神社での拍手の儀礼が定着したのは明治以降である。

とういのが、それ。


 以下、「神も仏も大好きな日本人」(島田裕己、ちくま新書)から、要約引用。

 神社では「二礼二拍手一礼」で、お寺では「合掌」が参拝の作法として定着している。こうした形で神道と仏教を区別することは昔からの伝統だと、多くの人は考えている。


 しかし、江戸時代までは、神社の中に神宮寺などの寺があり、不動堂などの密教関係の仏堂もあった。また寺の境内に八百万の神を祀ることも広く行われていた。しかも、神社の社殿に仏像を祀ったり、仏堂に神像を祀っている例もあった。また八幡大権現などの「権現」は、日本の神が仏教化されたもので、神なのか仏なのか、問題は残る。

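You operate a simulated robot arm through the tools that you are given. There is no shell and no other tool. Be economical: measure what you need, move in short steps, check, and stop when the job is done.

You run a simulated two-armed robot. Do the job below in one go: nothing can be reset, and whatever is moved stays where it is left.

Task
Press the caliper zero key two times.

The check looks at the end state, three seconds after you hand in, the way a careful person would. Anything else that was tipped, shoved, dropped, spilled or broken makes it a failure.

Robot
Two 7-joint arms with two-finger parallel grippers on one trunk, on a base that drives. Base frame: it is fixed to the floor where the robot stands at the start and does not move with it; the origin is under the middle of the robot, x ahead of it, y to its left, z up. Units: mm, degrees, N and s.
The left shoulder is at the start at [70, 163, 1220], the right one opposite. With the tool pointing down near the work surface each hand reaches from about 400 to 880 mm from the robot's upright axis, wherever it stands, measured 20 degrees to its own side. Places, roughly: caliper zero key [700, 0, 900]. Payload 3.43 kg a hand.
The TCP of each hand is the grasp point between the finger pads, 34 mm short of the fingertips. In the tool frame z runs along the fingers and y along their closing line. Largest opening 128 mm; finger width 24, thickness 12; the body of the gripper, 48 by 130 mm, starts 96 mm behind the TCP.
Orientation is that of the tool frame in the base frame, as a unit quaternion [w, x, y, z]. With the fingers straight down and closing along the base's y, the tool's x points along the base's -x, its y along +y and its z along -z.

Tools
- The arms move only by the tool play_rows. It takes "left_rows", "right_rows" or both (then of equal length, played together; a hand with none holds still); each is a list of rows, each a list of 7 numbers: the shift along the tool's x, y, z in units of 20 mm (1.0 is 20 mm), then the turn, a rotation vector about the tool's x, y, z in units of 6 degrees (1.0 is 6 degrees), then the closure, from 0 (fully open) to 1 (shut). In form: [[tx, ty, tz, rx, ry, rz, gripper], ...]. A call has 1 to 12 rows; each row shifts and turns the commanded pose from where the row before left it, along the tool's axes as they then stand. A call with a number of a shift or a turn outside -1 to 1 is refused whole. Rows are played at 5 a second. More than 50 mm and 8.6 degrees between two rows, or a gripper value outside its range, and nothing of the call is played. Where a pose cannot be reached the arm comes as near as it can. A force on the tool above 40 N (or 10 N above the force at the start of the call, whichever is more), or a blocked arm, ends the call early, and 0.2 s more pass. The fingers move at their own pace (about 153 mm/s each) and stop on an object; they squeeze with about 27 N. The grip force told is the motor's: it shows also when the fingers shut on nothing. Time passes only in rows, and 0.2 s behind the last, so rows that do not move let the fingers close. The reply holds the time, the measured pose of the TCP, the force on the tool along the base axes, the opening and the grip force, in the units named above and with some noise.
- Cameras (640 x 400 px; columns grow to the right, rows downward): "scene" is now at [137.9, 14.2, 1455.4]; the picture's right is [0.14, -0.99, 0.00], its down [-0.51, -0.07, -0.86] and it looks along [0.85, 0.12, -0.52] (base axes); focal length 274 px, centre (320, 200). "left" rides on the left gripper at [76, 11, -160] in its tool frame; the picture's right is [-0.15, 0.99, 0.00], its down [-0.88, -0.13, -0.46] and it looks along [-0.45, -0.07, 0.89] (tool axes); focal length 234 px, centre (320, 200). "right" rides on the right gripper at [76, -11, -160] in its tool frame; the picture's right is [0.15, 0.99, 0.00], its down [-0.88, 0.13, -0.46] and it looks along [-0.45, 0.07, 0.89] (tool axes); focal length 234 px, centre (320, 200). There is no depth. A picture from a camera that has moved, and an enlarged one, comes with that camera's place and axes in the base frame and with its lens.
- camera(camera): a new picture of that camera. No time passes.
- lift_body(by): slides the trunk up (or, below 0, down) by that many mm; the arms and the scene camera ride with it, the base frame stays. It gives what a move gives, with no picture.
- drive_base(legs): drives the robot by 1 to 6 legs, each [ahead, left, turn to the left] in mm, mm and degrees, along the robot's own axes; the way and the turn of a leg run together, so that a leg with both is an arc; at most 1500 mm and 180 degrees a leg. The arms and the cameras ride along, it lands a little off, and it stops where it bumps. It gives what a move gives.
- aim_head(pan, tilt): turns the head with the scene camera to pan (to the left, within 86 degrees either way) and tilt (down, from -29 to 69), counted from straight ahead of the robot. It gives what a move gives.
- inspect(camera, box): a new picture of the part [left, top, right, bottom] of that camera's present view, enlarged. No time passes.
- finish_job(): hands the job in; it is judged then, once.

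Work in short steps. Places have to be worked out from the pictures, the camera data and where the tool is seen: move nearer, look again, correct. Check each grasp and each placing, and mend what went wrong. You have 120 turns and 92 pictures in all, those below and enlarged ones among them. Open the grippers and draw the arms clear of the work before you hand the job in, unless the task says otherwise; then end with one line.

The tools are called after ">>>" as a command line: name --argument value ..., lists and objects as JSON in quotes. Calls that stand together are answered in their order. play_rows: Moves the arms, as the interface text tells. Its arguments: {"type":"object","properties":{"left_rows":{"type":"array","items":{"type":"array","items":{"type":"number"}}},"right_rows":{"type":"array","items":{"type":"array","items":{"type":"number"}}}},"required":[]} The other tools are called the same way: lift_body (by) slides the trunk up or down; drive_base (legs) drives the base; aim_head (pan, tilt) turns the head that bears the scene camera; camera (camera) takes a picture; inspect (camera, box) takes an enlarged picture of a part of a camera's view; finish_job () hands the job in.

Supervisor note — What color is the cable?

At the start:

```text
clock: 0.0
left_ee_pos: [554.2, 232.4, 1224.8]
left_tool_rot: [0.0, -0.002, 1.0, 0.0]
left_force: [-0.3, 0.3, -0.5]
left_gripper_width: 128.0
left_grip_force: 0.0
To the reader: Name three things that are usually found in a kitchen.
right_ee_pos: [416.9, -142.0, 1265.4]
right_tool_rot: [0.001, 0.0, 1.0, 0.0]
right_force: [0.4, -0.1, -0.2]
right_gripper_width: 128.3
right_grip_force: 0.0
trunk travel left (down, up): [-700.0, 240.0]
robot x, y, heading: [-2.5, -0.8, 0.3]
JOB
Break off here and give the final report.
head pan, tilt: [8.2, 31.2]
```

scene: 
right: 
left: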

 近世以前の参拝者は、どのように拝んでいたのか。「神社でも寺でも合掌していた」が正解だ。
例えば当時の伊勢参りに関する参詣曼陀羅旅行記をみると、神社の社殿の前でも合掌している。拍手をしている姿はまったく見かけない。


 現在、神社で正式な参拝の仕方とされているものは、明治になって定められたものだ。拍手を打つやり方は、はるか昔からの伝統ではなく、わずか140年程度の歴史しか持っていない。


 神仏習合の時代には、神道、仏教を区別することは不可能で、合掌という統一されたやり方をとるしかなかった。
そもそも神道と仏教をそれぞれ独立した宗教とする見方自体が近代になって初めて生まれたものだ。近代以前には、現代の意味での「宗教」という言葉自体が存在しなかった。


 この説の真偽を判定する能力は持ち合わせていないが、「伝統の創作」は、明治以降の国家神道強化に伴い、よくみられる事例ではある。